_Given text_
....................

GET https://aaaaaaaaaaaaaaaaaa.bbbbbb.cccccccc.ddddd.com/page HTTP/1.1
Host: aaaaaaaaaaaaaaaaaa.bbbbbb.cccccccc.ddddd.com
Connection: Upgrade
Upgrade: websocket
User-Agent: Mozilla/5.0 (Windows NT 10.0) AppleWebKit/537.37 (KHTML, like Gecko) Chrome/42.0.2311.135 Safari/537.36 Edge/12.10136
Sec-WebSocket-Key: 9MeEoJ3sjbWAEed52LdRdg==
Sec-WebSocket-Version: 13
Figure 2: Modified LIGHTRAIL network communication snippet
Most notable is that this sample is using a different URL path for its communication, but also the User-Agent in this sample is different from the one that was observed in previous LIGHTRAIL samples and the LastenZug source code.
DEEPROOT
DEEPROOT is a Linux backdoor written in Golang and supports the following functionalities: shell command execution, system information enumeration and file listing, delete, upload, and download. DEEPROOT was compiled to be operating on Linux systems; however, due to Golang’s architecture DEEPROOT could also be compiled for other operating systems. At the time of writing, Mandiant has not observed any DEEPROOT samples targeting Windows systems.
DEEPROOT was observed using multiple C2 domains hosted in Microsoft Azure. The observed DEEPROOT samples used multiple C2 servers per binary, suspected to be used for redundancy in case one C2 server has been taken down.

....................

_Data_
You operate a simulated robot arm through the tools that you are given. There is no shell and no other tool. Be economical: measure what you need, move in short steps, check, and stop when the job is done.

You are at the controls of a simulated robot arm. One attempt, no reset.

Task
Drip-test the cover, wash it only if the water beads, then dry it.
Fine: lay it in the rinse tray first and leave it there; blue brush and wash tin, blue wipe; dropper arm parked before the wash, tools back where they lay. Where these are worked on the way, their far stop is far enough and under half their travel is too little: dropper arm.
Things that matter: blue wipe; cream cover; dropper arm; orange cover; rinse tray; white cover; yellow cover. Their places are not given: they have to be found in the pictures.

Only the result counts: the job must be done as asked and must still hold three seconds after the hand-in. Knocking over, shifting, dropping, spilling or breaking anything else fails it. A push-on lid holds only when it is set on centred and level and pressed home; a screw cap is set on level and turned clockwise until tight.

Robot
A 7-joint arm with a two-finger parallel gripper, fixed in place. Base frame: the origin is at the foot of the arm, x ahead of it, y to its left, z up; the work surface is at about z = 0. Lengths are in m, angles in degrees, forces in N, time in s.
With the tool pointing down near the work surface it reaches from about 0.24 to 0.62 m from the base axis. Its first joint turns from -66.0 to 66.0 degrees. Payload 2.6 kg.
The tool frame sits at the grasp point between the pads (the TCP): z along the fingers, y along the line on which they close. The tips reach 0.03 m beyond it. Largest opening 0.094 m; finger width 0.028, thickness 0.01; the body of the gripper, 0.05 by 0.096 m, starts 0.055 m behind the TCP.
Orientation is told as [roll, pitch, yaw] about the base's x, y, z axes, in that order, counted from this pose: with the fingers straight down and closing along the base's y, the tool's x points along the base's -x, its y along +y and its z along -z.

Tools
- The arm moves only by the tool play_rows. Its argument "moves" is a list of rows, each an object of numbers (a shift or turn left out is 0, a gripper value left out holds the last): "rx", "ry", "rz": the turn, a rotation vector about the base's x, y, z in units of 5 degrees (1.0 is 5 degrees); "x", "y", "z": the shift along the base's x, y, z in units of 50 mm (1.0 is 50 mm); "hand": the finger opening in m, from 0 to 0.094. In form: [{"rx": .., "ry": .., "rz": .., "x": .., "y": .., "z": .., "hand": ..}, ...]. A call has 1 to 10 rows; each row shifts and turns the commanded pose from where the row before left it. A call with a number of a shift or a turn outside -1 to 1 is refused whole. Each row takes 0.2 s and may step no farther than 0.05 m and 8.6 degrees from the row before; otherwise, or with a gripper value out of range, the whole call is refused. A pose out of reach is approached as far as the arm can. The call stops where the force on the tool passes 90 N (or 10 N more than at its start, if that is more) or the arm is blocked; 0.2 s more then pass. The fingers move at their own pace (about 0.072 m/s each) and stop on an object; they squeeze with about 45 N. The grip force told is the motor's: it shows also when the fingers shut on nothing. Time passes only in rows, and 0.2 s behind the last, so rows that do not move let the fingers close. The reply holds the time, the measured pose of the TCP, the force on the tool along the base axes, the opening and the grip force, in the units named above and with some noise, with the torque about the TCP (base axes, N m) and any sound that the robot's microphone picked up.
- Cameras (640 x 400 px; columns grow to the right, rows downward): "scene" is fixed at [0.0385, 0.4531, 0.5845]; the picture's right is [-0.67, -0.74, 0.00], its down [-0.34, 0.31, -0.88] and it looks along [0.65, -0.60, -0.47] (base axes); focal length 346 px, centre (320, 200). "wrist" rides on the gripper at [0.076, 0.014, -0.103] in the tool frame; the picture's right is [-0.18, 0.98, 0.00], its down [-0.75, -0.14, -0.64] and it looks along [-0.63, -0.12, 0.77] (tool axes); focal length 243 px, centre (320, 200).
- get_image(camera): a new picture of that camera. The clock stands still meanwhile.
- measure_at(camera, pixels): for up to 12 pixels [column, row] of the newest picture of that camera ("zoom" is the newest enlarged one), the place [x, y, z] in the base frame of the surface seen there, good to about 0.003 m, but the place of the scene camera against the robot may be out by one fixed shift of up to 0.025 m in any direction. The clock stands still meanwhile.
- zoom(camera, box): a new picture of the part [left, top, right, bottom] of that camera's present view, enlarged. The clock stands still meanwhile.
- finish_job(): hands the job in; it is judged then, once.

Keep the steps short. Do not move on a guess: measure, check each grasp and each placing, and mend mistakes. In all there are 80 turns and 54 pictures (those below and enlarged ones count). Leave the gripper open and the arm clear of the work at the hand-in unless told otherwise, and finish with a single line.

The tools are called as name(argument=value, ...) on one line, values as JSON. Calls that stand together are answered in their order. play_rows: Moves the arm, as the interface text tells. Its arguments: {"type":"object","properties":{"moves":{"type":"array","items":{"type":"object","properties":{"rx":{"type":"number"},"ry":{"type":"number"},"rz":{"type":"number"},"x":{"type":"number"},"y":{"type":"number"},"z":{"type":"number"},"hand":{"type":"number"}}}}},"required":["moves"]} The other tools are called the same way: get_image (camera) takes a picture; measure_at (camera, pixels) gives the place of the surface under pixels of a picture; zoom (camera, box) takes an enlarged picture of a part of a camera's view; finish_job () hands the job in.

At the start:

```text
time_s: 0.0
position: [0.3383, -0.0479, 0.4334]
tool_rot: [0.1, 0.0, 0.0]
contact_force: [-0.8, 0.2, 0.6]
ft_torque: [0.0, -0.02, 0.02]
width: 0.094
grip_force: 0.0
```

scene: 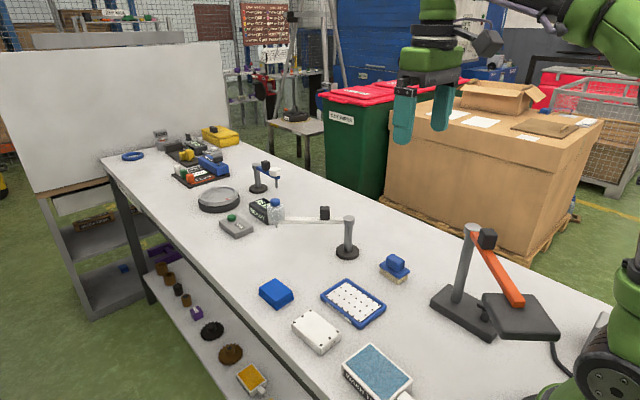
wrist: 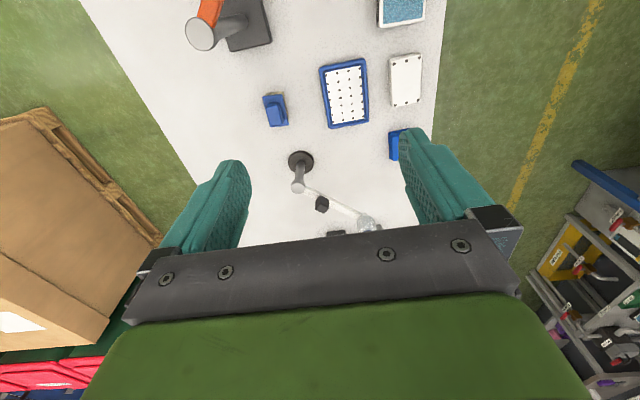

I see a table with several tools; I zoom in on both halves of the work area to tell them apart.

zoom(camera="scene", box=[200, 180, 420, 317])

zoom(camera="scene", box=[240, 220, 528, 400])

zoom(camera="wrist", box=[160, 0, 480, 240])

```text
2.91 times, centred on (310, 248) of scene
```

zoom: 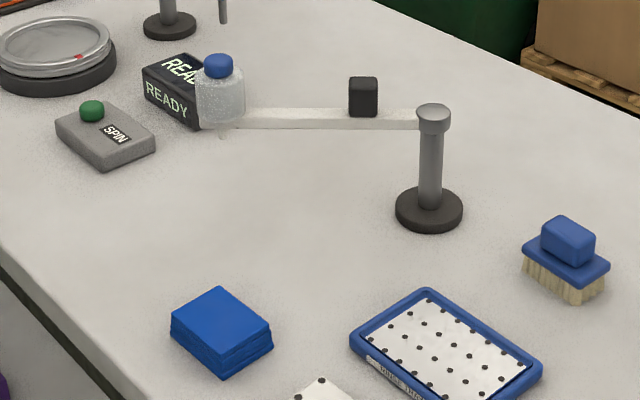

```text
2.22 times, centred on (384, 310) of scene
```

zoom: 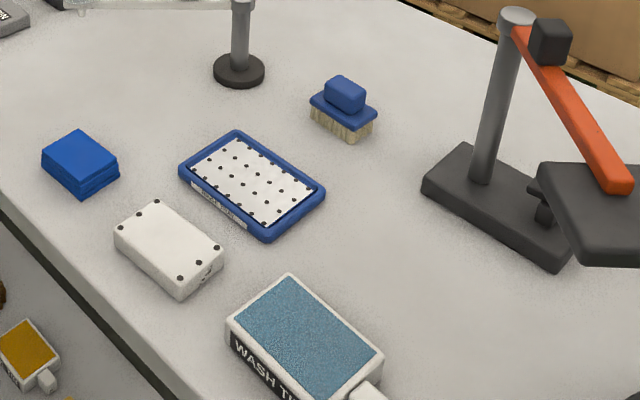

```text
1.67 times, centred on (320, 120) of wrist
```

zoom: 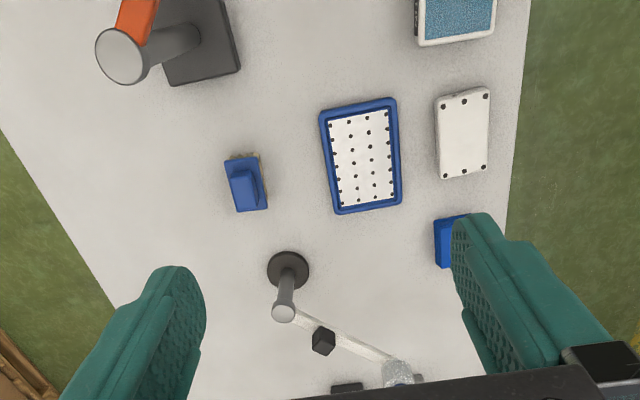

....................

_The request_
Your answer continues the given text from its final sentence.

_Task answer_
Functionalities
After sending the check in request to the C2 server, the DEEPROOT C2 server returns with a hex-encoded payload that contains multiple values separated by ‘-===-’
sleep_timeout is the time in milli-seconds to wait before making the next request.
command_id is an identifier for the C2 command, used by the backdoor when responding to the C2 with the result.
command is the command number and it’s one of the following:
1 – Get directory information (directory listing), the directory path is received in argument_1.
2 – Delete a file, the file path is received in argument_1.
3 – Get the victim username.
4 – Get the victim’s hostname.
5 – Execute a shell command, the shell command is received in argument_1.
6 – Download a file from the C2, the C2 file path is received in argument_1 and the local file path is received in argument_2.
7 – Upload a file to the C2, the local file path is received in argument_1.
argument_1 and argument_2 are the command arguments and it is optional.
GHOSTLINE
GHOSTLINE is a Windows tunneler utility written in Golang that uses a hard-coded domain for its communication. GHOSTLINE uses the go-yamux library for its network connection.
POLLBLEND
POLLBLEND is a Windows tunneler that is written in C++. Earlier iterations of POLLBLEND featured multiple hardcoded C2 servers and utilized two hardcoded URI parameters for self-registration and tunneler configuration download. For the registration of the machine, POLLBLEND would reach out to/register/ and sent a HTTP POST request with the following JSON body.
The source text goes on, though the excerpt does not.